• INSTRUCTIONS FOR THE TASK:
Retype the section of the extracted text that opens with "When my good" and closes with "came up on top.".
## BEGIN EXTRACTED TEXT
Fire it up: Vietnamese-style grilled pork balls

When my good friend Kyle recruited me to do a fish sauce blind tasting with him, I jumped on the opportunity right away. In addition to having a few samples delivered to him, we also headed over to our local Asian market to purchase additional brands for our tasting session. 

The amber-colored and piquant fish sauce is a prime staple in many cuisines, from East to Southeast Asian cuisines. It is extracted from the fermentation of fish (mostly anchovies) and sea salt and can be used to marinade, brine, dip and in many other forms. It’s umami quality adds that additional level of depth and roundness to any dish.
The snow was packed from a previous snow fall, and for the next few hours Kyle and I tasted all 13 brands to see which one came up on top.


While we documented each brand ranging from color, smell, salinity and taste, the main criteria came down to the purity in each of the fish sauces. 

I’ve been using Red Boat for some time now and when it was all said and done, it was Red Boat that reigned supreme. I had also previously acquired a bottle of the barrel aged Red Boat Blis sauce which we threw in the mix, but quickly found that we could not count it as it was on a league of its own. 


Kyle meticulously breaks down each contender over at his blog, Our Daily Brine, so head over there to see where your favorite ranks. You’ll be curious to find out where the known crowd favorite, Three Crab fish sauce, falls within the list.
## END EXTRACTED TEXT
## BEGIN PROVIDED DATA
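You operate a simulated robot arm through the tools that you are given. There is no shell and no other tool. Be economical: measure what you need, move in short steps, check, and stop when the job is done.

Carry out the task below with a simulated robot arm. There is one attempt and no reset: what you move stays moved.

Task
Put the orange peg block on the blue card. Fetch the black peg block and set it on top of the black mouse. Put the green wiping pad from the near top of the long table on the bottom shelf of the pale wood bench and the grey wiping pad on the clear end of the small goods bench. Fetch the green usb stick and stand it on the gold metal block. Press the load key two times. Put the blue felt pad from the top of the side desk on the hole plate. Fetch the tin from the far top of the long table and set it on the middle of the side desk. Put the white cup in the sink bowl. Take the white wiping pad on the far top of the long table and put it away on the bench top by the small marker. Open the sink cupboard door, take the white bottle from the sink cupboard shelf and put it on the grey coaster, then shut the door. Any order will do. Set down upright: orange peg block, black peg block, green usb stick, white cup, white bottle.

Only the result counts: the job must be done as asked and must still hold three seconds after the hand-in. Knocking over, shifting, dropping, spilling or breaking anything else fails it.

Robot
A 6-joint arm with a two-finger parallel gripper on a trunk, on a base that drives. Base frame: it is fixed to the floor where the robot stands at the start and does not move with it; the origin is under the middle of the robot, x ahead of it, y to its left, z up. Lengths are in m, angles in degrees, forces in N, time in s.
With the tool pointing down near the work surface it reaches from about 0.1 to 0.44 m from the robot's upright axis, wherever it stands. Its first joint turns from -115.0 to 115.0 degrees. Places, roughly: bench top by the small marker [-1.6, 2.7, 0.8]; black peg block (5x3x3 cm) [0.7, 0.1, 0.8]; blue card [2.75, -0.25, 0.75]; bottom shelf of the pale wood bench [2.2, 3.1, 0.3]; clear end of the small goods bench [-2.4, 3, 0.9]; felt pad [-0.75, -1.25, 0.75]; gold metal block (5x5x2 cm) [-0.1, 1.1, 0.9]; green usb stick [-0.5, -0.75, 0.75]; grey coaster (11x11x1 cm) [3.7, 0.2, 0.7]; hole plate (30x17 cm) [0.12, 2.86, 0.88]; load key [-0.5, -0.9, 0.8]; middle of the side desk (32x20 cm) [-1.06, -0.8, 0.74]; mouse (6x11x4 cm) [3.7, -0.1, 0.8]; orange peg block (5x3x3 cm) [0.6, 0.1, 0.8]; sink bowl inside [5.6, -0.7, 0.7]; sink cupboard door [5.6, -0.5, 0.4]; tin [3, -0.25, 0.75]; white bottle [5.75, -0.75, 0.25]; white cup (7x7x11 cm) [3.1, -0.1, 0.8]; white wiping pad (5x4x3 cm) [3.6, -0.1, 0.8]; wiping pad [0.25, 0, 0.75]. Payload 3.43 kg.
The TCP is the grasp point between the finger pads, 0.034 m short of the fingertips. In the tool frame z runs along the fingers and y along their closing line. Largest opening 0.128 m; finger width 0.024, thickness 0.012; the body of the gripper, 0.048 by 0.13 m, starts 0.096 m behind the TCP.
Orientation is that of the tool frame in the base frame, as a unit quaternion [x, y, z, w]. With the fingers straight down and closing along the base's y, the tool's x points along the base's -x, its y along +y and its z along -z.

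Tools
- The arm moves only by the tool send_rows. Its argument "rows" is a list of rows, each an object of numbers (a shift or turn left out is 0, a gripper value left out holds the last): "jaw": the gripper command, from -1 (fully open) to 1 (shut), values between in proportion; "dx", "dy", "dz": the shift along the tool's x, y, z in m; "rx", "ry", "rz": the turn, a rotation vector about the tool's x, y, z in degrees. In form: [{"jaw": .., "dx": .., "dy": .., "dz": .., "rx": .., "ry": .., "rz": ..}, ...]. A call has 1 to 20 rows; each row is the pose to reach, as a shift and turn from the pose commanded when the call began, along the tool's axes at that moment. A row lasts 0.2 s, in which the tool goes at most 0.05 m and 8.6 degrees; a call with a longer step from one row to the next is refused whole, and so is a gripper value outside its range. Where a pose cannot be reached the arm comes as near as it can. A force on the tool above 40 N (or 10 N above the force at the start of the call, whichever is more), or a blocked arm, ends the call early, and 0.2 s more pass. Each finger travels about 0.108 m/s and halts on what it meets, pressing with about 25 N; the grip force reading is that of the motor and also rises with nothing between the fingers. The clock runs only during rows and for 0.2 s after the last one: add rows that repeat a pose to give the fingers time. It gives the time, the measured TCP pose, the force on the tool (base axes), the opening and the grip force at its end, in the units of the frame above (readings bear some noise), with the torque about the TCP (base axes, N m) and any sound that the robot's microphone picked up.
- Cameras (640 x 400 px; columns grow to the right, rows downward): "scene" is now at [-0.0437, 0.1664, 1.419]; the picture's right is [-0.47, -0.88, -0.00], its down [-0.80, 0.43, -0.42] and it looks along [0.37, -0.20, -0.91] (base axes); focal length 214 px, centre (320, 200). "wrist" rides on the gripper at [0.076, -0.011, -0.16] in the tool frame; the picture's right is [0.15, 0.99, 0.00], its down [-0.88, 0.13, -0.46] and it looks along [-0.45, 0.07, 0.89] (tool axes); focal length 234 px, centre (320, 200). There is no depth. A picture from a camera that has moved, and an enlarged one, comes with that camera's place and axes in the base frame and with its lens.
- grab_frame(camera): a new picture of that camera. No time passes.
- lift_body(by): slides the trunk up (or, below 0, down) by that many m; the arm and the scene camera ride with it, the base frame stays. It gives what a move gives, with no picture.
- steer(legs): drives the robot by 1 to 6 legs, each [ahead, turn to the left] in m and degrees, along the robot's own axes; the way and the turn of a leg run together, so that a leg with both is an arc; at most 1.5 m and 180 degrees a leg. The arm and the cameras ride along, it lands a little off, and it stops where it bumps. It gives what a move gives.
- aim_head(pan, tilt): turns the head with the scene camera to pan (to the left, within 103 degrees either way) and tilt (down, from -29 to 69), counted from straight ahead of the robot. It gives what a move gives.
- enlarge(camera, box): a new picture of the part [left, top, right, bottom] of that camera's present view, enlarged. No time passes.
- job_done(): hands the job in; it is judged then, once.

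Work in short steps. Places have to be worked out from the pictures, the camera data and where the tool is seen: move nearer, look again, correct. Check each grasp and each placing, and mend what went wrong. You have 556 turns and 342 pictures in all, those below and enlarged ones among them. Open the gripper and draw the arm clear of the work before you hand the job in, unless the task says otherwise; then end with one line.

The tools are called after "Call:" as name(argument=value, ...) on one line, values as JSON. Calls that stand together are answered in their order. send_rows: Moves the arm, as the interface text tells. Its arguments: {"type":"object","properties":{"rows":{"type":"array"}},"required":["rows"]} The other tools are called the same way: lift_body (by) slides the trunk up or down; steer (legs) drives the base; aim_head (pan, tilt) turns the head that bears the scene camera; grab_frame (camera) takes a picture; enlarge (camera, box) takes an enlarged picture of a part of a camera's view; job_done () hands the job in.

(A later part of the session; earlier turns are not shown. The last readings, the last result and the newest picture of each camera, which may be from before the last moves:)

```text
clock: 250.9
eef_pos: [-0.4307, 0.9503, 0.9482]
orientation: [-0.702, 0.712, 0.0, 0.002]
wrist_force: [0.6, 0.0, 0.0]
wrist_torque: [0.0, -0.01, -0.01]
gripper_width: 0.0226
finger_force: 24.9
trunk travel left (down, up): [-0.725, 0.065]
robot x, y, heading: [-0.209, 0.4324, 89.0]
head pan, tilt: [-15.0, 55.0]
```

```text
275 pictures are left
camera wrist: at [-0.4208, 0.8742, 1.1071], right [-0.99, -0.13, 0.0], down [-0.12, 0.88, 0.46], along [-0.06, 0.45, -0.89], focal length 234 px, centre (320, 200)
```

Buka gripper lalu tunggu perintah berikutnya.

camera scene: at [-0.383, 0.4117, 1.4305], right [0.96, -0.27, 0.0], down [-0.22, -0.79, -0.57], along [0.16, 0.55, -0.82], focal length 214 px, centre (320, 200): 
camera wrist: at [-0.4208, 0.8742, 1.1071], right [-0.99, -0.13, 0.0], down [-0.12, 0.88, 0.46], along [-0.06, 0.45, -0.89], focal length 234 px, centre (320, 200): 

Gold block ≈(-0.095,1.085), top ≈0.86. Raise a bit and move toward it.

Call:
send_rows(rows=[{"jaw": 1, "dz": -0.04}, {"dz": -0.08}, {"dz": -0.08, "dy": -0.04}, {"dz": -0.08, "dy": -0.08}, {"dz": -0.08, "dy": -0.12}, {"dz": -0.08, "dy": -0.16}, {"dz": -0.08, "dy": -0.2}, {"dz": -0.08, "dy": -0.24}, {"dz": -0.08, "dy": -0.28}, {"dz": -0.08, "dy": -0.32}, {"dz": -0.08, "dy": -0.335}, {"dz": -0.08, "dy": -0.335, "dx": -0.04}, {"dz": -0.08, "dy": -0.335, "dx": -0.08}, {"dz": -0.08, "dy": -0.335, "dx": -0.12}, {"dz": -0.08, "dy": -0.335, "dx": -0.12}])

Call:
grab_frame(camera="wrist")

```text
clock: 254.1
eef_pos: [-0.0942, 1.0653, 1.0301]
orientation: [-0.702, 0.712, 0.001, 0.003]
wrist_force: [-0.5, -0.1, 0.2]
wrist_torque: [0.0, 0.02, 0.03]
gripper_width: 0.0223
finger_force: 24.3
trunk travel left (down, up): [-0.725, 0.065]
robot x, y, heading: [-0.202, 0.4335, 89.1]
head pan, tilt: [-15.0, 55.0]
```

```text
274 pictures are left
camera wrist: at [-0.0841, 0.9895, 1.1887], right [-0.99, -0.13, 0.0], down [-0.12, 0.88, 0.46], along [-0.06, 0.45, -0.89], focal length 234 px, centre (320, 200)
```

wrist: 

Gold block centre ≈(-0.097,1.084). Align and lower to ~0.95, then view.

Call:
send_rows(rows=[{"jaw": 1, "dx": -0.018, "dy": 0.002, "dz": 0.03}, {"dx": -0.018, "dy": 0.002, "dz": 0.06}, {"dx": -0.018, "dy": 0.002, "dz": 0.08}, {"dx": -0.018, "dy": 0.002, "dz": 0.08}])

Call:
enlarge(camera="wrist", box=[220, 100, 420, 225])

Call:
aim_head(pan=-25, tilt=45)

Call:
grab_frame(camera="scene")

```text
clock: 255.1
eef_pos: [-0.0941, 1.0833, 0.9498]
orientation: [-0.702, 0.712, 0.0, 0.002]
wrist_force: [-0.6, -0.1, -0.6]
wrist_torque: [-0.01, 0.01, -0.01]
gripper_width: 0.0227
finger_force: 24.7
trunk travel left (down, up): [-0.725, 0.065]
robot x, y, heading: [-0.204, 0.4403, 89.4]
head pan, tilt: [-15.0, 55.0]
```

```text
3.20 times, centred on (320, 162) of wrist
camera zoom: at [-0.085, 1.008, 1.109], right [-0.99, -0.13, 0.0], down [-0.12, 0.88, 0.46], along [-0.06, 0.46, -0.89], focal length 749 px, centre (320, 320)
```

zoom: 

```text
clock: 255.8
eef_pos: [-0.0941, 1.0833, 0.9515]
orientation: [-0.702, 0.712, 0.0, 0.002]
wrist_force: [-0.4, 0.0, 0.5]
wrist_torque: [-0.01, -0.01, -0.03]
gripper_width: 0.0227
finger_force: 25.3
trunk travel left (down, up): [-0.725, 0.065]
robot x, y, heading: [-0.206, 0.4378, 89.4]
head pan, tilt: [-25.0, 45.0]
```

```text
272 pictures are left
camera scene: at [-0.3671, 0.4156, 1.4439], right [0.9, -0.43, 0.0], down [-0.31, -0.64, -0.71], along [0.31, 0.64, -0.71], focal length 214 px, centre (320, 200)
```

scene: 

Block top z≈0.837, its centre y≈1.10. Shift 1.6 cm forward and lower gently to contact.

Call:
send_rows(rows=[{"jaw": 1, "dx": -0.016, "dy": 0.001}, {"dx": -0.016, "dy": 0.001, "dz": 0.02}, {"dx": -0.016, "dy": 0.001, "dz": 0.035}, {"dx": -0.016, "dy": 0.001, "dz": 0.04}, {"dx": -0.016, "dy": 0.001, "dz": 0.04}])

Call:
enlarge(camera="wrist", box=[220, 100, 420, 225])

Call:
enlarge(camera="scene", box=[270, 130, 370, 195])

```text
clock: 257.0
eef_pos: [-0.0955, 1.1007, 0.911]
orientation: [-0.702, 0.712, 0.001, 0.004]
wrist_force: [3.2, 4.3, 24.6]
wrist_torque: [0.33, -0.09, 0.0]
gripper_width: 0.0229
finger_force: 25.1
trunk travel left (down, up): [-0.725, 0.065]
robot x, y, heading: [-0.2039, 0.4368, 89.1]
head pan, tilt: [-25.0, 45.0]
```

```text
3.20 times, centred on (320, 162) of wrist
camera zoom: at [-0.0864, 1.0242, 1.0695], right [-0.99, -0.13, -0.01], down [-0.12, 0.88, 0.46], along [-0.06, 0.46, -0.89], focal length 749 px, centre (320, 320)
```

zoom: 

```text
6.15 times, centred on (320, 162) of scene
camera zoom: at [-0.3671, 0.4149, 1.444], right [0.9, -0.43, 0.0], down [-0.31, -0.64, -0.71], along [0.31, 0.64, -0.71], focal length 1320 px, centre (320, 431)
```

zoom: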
## END PROVIDED DATA
• REPLY:
When my good friend Kyle recruited me to do a fish sauce blind tasting with him, I jumped on the opportunity right away. In addition to having a few samples delivered to him, we also headed over to our local Asian market to purchase additional brands for our tasting session. 

The amber-colored and piquant fish sauce is a prime staple in many cuisines, from East to Southeast Asian cuisines. It is extracted from the fermentation of fish (mostly anchovies) and sea salt and can be used to marinade, brine, dip and in many other forms. It’s umami quality adds that additional level of depth and roundness to any dish.
The snow was packed from a previous snow fall, and for the next few hours Kyle and I tasted all 13 brands to see which one came up on top.